By that logic, then, Dungeon Fantasy already has a setting and people oughta stop whining about it. ;)

. . .

So, about Mystara. Years and years ago, when I bought the D&D red box, the player's book had a very simple adventure as a teaching tool: you were a fighter, looking for a renegade wizard in some goblin-inhabited caves. The book never really said where the caves were, exactly, except that they were near some town that had no name and served no function except to provide the fighter with shops and healing. In the DM's book, there was a larger dungeon, consisting of some crumbling ruins and its various basements. Only the top level was fleshed out; the rest was left as an exercise for the DM. Here, too, we knew nothing of the setting except that the dungeon was within easy walking distance of a nameless town that served no function except to provide shops and healing.

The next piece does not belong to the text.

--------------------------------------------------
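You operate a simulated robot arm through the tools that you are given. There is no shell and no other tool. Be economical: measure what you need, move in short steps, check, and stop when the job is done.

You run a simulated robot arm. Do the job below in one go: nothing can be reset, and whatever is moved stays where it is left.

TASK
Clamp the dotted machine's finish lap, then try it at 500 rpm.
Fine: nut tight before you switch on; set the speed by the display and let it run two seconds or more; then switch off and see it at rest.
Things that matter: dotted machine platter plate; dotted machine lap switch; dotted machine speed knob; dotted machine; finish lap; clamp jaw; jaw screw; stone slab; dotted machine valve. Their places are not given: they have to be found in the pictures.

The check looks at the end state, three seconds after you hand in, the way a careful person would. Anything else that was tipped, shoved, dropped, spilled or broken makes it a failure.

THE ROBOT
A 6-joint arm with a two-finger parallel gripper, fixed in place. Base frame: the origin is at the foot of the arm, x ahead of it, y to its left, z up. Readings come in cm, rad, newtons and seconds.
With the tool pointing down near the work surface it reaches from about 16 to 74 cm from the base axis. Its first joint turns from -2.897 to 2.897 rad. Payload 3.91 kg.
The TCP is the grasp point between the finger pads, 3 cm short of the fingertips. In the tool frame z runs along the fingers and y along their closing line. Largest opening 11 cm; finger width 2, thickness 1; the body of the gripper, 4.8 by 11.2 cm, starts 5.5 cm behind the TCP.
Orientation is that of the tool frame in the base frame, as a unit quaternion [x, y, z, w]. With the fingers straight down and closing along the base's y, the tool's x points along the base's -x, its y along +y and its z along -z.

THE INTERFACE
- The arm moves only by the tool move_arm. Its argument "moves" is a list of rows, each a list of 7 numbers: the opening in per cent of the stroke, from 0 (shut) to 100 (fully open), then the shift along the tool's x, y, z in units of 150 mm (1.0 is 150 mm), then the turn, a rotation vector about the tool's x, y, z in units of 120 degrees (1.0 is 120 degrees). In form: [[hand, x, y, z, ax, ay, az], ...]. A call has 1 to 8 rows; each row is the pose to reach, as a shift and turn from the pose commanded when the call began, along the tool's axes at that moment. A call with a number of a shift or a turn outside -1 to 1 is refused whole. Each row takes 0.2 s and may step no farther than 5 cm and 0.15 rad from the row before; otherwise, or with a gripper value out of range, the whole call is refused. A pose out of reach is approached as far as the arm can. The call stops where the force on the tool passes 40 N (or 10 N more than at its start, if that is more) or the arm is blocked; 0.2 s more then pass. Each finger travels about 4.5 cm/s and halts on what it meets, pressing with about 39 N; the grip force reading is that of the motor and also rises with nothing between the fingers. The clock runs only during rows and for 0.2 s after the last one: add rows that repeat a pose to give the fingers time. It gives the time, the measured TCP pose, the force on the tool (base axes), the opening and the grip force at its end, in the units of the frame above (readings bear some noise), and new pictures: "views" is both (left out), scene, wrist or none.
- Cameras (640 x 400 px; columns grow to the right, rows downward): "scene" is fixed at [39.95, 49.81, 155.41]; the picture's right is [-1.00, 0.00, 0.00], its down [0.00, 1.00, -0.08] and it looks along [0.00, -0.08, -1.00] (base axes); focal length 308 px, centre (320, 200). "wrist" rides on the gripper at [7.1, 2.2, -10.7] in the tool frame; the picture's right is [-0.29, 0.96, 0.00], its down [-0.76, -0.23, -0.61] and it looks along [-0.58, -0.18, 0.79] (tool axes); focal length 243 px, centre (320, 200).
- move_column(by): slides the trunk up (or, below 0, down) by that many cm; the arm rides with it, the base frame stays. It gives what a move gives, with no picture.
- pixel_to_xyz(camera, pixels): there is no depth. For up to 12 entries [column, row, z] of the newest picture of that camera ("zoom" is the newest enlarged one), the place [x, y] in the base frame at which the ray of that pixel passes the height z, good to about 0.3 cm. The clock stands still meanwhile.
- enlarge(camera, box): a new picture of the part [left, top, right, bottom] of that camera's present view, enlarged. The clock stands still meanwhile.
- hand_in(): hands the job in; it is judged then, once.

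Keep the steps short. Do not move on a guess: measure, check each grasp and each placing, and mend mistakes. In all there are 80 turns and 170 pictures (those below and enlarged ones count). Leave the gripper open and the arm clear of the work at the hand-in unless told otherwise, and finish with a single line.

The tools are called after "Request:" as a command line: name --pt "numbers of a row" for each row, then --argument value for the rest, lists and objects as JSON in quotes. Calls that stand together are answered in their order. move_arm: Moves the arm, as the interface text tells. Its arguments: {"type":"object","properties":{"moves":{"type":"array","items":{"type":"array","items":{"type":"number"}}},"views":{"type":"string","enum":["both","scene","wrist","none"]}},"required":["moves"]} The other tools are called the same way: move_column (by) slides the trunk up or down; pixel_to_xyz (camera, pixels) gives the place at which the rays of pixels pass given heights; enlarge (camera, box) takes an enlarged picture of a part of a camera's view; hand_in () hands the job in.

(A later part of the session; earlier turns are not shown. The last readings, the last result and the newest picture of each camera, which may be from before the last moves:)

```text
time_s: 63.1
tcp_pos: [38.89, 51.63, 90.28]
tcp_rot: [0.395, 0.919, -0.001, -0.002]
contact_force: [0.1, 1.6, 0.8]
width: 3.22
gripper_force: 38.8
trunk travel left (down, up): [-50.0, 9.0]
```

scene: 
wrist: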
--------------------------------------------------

The next set of books, the "Expert Set", started fleshing out the setting, and it introduced rules for wilderness travel. (AFAIK, no one was calling the world Mystara yet; I suspect it didn't have any official name back then.) It included a map of the Duchy of Karameikos, the region in which PCs would presumably be adventuring. Later sets expanded the map size to a continent and then an entire globe (although the globe was merely a line drawing, with no fleshing out at all).

The more the books gave me a setting, though, the more I didn't want to use someone else's setting - partly because getting all the official adventures and supplements would cost more than I could or would spend on them, and partly because I was perfectly capable of making my own hexmap full of mountains and forests, giving them some cryptic names, and plunking down a "home town" somewhere near some imagined frontier with dungeons in it.

So if it were up to me, would I say that DF needs a setting? No, absolutely not. What it needs is a town so you can shop and heal, and a dungeon located somewhere conveniently near town, and it has those things (at least by implication). The rest is fluff.

At the same time, it wouldn't hurt if DF occasionally implied a setting. I never got into AD&D much as a GM, being more comfortable with my familiar non-advanced D&D (and again, not being willing or able to buy the books - and compared to basic D&D, AD&D had a LOT of books) but I found a lot of the AD&D material evocative or inspiring. D&D just suggested that there were some pocket planes floating in the Astral. AD&D had a whole book devoted to describing the major outer planes - and it did so in a way that left plenty of room for interpretation, so I didn't feel like I had to make up my own material. AD&D had spells named after (presumably) powerful wizards and artifacts named after (presumably) even more powerful wizards. Who was Vecna? I had no idea (knowing almost nothing about Greyhawk at the time) but I thought it was awesome that there was a lich so terrible that even his severed body parts were that most elite of magic items, artifacts. Even if I never had players meet any of these people or even discover their spells and/or valuable body parts, just the fact that they existed gave the game a certain richness and mystery.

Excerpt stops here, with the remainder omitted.